____ DATA LINES

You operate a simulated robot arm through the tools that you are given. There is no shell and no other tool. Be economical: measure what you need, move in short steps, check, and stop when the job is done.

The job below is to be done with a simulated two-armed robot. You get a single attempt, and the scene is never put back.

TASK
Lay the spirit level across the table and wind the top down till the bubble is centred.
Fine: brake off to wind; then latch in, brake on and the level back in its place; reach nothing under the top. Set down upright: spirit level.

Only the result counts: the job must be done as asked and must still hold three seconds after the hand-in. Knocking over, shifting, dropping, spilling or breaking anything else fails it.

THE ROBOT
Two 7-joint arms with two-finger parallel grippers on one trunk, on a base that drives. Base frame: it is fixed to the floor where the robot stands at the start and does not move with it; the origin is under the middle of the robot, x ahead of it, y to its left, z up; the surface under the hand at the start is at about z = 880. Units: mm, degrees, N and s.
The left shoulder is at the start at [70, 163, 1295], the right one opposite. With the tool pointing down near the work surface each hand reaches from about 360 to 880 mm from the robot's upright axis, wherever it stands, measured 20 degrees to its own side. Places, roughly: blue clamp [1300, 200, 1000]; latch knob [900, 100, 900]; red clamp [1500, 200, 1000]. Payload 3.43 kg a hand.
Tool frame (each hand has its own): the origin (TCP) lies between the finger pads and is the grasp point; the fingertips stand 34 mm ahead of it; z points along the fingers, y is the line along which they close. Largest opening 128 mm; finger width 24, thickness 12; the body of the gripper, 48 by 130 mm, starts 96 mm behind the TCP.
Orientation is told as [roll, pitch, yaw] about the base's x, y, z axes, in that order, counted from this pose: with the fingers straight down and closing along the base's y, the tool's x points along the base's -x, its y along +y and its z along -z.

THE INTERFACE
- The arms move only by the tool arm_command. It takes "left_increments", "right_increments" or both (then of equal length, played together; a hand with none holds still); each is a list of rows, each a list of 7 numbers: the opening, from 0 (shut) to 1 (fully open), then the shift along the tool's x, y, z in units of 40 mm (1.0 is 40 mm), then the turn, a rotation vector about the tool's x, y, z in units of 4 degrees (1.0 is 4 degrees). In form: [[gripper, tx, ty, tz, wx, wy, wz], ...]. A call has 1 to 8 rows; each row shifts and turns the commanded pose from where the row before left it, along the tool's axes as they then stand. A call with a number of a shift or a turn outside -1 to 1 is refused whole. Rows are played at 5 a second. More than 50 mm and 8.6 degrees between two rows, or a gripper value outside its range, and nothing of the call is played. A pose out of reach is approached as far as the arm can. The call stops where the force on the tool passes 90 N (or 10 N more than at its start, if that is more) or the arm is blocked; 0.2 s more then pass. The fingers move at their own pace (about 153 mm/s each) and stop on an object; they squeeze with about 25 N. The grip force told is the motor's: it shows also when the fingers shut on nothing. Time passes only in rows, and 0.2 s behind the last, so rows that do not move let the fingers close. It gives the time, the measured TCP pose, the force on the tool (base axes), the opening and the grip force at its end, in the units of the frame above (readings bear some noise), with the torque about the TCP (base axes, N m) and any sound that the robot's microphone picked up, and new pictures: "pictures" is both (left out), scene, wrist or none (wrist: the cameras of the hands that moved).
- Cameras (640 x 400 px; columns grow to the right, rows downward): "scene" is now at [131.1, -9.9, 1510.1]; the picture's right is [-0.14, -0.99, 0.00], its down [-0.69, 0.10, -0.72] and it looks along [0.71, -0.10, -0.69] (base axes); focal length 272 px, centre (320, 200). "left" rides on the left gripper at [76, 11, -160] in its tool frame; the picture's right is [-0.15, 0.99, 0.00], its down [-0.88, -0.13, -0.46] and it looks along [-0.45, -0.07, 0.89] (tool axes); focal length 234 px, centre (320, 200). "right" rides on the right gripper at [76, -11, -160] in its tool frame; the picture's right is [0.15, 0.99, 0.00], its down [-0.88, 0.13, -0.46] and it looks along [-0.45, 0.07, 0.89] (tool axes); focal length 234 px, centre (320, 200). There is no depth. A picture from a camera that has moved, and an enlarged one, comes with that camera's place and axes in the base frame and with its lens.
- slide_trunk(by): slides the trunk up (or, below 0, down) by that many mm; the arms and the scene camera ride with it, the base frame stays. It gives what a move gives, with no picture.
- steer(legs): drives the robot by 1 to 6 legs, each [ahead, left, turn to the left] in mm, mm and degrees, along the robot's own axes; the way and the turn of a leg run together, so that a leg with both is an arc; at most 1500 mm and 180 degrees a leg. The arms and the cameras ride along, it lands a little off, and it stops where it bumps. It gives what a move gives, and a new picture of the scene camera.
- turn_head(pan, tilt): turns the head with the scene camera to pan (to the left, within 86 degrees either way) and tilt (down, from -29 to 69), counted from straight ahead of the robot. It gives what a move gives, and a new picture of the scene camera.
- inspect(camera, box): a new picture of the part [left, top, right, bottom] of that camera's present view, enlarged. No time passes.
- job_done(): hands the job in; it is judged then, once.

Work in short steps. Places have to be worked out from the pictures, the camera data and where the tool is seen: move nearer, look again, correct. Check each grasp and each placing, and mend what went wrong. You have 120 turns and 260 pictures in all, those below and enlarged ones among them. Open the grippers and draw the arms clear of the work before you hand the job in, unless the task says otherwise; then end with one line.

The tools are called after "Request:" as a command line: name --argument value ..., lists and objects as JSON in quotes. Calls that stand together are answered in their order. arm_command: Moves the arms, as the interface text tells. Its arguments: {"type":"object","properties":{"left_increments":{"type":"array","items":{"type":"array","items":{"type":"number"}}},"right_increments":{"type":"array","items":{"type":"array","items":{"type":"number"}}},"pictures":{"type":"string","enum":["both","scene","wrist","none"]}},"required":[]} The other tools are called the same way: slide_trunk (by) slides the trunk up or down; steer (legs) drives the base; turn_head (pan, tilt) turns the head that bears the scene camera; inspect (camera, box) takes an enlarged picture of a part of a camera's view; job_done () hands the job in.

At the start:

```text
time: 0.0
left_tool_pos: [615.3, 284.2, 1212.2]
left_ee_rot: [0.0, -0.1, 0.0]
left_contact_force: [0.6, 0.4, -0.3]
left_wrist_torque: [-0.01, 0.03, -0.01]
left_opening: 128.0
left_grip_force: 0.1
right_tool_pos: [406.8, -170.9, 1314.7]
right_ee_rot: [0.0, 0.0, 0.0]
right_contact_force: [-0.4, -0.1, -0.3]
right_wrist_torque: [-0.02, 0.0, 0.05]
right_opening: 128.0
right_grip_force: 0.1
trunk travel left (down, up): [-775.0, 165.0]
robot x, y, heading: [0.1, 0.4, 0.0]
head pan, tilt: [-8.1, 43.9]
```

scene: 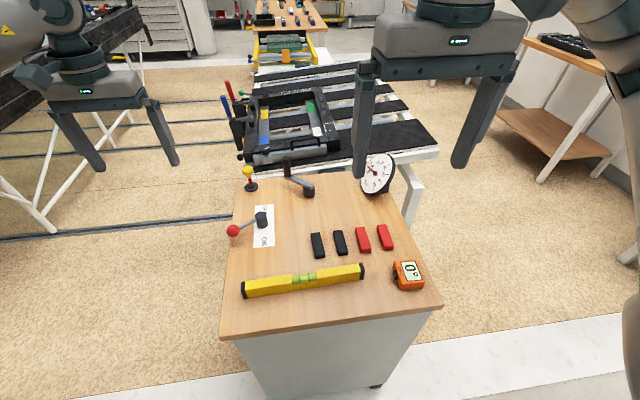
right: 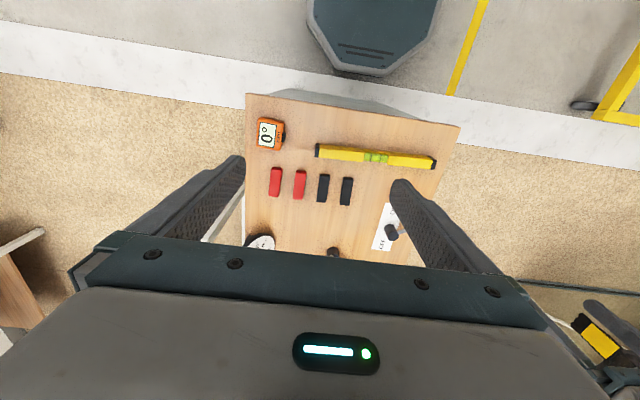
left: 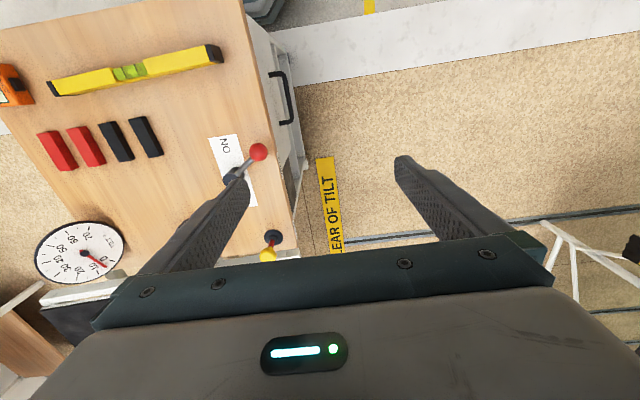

________

- [TO DO]:
Pull out every line in the material above where "level" occurs.

- [EXERCISE ANSWER]:
Lay the spirit level across the table and wind the top down till the bubble is centred.
Fine: brake off to wind; then latch in, brake on and the level back in its place; reach nothing under the top. Set down upright: spirit level.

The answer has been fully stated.